Friday, May 22, 2009

China VII

The one and only meal I had helped to cook in China was actually chicken and dumplings. I had insisted that we should get fresh chicken, as I'm a bit concerned about buying meat lying out on a room temperature counter all day. So, off to the market we went, and selected a squawking, feathery chicken. I got to watch the whole killing and de-feathering of the whole animal, which was very intrinsically interesting to me. We had requested that they gut the animal as well, and it did seem that the butcher removed some of the internal organs. Much to my chagrin, when we got home, I noticed, oh, intestines and gall bladders and lungs in the chicken. Seems like they removed nothing from the chicken innards at all.
Which is where I got involved in the dinner making process, which basically was to eviscerate the chicken by hand. I suppose I got this job by default since it was I who insisted on a fresh, live chicken for dinner, and since my line of work makes me less queasy about manipulating internal organs.
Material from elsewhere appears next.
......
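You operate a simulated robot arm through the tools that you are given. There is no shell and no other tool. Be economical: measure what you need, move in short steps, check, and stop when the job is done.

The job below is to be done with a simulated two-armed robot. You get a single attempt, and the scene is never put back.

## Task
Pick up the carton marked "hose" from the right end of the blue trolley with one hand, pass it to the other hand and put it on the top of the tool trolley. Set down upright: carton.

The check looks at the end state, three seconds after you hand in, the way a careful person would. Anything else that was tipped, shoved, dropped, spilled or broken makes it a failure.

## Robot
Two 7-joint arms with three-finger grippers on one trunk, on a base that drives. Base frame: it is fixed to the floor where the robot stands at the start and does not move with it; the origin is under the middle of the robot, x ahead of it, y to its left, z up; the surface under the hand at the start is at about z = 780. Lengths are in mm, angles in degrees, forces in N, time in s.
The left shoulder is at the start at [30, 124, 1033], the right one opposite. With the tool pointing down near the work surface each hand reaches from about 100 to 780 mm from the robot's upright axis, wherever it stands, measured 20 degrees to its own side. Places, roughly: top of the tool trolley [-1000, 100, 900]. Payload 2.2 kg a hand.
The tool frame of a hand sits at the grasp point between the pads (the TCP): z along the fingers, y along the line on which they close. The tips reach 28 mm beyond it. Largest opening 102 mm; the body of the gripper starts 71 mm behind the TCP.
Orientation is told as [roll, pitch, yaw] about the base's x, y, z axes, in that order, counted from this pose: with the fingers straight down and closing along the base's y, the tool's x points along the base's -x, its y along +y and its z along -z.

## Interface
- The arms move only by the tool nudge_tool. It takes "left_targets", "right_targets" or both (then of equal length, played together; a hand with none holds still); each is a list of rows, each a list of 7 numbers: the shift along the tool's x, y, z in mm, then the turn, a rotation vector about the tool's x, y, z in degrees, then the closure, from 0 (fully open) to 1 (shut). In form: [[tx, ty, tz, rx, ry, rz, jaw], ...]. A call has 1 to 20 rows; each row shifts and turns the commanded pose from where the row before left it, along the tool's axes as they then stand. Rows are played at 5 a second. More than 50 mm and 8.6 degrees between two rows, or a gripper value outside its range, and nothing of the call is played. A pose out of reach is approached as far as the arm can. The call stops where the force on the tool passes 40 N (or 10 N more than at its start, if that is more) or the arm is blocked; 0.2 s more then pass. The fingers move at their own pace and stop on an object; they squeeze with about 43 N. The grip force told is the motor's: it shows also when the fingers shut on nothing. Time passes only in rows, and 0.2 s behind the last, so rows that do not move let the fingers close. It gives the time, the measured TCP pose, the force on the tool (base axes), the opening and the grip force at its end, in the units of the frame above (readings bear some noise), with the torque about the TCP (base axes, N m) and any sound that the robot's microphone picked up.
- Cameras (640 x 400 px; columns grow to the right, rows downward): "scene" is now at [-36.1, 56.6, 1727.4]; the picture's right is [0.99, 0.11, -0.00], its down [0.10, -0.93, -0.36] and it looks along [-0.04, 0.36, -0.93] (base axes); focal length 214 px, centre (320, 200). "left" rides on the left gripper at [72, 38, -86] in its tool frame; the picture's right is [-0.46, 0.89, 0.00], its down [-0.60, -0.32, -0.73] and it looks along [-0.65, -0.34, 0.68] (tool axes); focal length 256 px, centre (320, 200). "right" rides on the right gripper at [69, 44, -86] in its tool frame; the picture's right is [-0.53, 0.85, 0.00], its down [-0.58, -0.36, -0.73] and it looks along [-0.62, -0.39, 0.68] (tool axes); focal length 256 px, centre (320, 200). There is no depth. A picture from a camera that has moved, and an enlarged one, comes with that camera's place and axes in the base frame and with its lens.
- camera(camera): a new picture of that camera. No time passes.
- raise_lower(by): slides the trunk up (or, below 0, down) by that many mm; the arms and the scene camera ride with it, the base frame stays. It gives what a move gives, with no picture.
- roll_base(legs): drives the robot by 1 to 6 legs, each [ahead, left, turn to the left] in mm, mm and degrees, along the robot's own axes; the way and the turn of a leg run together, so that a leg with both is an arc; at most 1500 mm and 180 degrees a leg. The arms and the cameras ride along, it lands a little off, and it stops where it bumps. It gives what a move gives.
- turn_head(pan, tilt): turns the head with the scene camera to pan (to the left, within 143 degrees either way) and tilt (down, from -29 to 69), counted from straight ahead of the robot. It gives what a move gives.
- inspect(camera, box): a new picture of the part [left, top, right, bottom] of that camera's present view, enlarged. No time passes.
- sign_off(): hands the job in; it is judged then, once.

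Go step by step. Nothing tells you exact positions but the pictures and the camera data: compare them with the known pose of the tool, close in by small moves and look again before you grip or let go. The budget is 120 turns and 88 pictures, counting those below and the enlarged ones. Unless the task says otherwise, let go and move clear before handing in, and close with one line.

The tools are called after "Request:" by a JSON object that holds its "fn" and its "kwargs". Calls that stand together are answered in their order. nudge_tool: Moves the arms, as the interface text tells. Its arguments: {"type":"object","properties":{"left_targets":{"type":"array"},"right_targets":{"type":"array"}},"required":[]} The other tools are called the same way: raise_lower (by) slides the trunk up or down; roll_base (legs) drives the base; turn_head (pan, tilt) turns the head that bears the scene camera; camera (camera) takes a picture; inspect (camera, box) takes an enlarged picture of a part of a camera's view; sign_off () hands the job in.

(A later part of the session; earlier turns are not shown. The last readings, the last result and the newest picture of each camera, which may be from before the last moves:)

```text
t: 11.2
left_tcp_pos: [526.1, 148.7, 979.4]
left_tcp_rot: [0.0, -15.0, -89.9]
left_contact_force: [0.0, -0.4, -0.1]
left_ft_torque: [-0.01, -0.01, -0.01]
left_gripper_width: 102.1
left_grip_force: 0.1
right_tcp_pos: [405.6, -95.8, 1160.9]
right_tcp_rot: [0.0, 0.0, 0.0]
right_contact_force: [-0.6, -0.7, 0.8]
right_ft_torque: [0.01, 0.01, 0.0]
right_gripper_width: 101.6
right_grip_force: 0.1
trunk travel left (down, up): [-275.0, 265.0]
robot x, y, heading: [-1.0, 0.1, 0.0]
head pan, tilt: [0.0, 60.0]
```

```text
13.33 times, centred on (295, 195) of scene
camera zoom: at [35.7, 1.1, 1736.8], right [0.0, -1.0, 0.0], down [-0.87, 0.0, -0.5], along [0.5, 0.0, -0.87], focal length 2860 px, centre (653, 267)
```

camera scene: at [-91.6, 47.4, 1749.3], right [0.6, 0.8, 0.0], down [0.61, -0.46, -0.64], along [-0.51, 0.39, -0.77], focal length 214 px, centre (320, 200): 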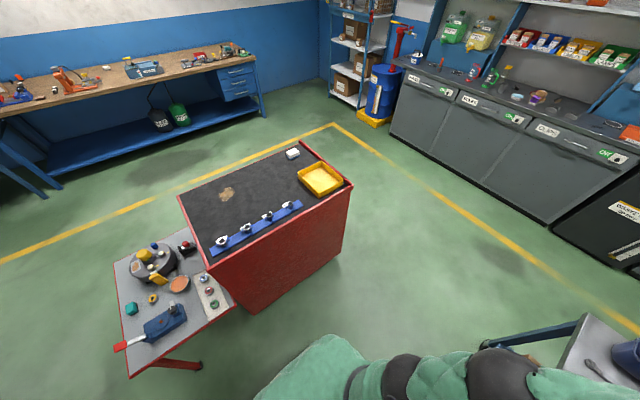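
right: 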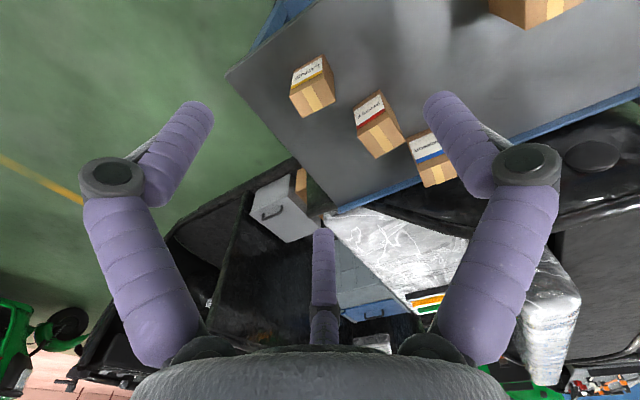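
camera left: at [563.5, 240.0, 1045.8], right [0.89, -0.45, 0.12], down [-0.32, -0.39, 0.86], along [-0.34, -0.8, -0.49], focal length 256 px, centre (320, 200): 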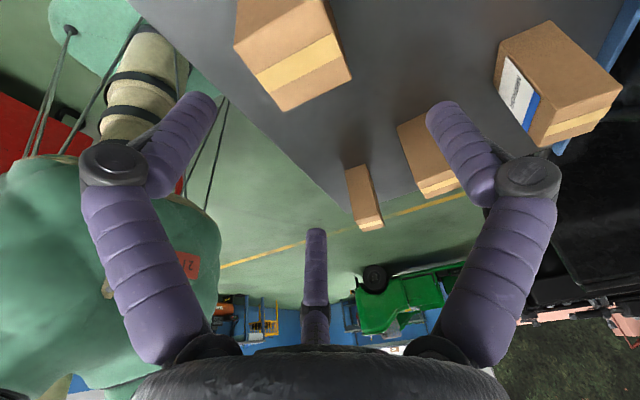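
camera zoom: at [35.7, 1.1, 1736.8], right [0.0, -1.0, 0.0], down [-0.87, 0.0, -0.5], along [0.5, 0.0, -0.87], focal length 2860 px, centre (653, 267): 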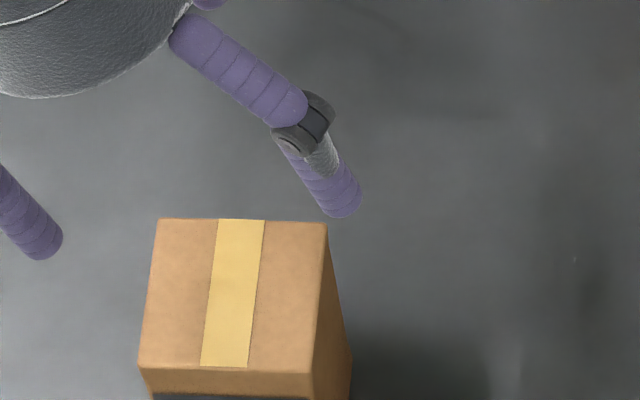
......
Thank goodness for anatomy class! So I had to cut out all of the abdominal organs, and then the thoracic ones. Cut the aorta along the way, so the heart started spilling blood over all the pleural viscera, which was no good. At any rate, I got her relatively cleaned up, and then we boiled her up and ate her.

1 comment:

Canadi-Ann said...

Mmmm...she was mighty tasty too, in a French broth and dumplings!